→ **Data section**:
▼

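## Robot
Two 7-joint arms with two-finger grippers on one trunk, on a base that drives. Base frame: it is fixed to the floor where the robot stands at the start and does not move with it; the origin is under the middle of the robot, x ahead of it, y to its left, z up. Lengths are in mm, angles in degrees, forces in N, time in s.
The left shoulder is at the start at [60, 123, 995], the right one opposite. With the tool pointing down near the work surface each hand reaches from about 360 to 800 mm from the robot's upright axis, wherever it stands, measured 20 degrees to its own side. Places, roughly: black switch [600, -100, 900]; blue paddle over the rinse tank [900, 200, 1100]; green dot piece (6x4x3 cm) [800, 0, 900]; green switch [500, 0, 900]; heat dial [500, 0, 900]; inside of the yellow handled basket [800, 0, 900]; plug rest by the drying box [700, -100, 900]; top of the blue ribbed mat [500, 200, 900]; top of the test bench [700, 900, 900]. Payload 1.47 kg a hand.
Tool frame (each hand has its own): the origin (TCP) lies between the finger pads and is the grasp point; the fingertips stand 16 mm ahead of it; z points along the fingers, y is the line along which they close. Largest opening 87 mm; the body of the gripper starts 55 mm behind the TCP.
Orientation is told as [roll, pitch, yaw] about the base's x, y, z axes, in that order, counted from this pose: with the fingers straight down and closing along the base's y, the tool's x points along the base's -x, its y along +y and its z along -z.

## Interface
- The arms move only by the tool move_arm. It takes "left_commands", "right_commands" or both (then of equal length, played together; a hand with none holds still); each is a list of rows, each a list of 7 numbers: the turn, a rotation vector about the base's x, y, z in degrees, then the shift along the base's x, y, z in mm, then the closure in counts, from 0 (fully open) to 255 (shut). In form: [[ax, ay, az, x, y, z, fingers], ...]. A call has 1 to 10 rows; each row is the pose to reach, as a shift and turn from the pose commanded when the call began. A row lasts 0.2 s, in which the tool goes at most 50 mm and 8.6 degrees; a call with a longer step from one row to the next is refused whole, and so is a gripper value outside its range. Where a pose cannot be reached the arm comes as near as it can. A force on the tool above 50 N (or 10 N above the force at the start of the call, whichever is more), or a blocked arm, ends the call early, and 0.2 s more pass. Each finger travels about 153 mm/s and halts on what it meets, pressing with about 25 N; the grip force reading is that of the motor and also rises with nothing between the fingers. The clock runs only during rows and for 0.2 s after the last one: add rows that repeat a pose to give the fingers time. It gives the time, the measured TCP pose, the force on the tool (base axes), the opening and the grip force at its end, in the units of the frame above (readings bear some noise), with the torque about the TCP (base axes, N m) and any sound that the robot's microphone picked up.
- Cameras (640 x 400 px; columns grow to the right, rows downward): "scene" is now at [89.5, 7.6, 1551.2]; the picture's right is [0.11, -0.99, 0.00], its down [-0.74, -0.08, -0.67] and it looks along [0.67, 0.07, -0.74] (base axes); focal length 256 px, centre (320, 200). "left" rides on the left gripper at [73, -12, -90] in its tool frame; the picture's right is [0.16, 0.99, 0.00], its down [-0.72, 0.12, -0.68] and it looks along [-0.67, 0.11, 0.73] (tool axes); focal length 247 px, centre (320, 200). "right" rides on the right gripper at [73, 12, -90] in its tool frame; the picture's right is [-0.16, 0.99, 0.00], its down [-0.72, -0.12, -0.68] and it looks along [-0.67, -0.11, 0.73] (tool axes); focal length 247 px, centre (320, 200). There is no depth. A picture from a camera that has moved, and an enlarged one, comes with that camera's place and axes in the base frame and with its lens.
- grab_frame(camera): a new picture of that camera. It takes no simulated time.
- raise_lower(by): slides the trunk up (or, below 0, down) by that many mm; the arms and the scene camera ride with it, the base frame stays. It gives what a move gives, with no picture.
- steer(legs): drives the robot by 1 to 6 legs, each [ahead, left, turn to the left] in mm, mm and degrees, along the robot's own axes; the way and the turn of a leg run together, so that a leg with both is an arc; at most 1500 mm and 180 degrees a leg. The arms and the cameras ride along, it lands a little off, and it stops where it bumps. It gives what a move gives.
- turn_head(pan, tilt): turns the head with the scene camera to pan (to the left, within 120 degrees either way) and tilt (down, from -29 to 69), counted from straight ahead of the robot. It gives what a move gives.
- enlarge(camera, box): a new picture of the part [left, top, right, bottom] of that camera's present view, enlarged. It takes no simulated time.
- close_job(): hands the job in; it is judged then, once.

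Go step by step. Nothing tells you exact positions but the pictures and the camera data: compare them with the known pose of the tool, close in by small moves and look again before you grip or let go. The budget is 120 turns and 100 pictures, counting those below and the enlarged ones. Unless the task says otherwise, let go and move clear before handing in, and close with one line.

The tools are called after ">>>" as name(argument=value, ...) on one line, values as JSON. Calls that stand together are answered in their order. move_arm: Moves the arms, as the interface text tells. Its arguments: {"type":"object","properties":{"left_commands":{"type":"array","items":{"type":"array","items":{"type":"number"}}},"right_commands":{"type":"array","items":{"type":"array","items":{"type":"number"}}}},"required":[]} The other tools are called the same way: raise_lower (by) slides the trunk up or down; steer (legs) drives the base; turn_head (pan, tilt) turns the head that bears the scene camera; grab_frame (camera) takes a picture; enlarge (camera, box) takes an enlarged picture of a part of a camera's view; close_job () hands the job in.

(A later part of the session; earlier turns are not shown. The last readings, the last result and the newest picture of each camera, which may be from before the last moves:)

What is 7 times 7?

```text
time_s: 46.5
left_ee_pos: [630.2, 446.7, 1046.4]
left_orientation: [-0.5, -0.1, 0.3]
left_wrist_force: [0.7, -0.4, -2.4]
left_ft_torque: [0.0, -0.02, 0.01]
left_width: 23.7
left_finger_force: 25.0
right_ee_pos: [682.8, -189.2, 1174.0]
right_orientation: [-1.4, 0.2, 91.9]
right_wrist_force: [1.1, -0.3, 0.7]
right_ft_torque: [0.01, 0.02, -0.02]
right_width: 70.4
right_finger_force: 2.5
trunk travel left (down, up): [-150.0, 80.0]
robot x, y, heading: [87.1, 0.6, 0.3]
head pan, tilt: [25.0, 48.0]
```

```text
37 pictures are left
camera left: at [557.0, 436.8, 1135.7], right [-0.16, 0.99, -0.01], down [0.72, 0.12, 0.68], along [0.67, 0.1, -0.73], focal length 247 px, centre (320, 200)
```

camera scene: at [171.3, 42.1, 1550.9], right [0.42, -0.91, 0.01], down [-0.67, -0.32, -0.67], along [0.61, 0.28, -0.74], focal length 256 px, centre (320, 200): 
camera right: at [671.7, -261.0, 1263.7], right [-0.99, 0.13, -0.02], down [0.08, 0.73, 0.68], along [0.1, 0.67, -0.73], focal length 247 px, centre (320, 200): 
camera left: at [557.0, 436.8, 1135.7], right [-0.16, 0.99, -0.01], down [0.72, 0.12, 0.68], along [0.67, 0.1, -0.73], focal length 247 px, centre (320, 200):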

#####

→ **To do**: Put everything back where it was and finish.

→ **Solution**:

▲

→ **To do**: Find the lines with the string "view" and reproduce them.

→ **Solution**:
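- enlarge(camera, box): a new picture of the part [left, top, right, bottom] of that camera's present view, enlarged. It takes no simulated time.
The tools are called after ">>>" as name(argument=value, ...) on one line, values as JSON. Calls that stand together are answered in their order. move_arm: Moves the arms, as the interface text tells. Its arguments: {"type":"object","properties":{"left_commands":{"type":"array","items":{"type":"array","items":{"type":"number"}}},"right_commands":{"type":"array","items":{"type":"array","items":{"type":"number"}}}},"required":[]} The other tools are called the same way: raise_lower (by) slides the trunk up or down; steer (legs) drives the base; turn_head (pan, tilt) turns the head that bears the scene camera; grab_frame (camera) takes a picture; enlarge (camera, box) takes an enlarged picture of a part of a camera's view; close_job () hands the job in.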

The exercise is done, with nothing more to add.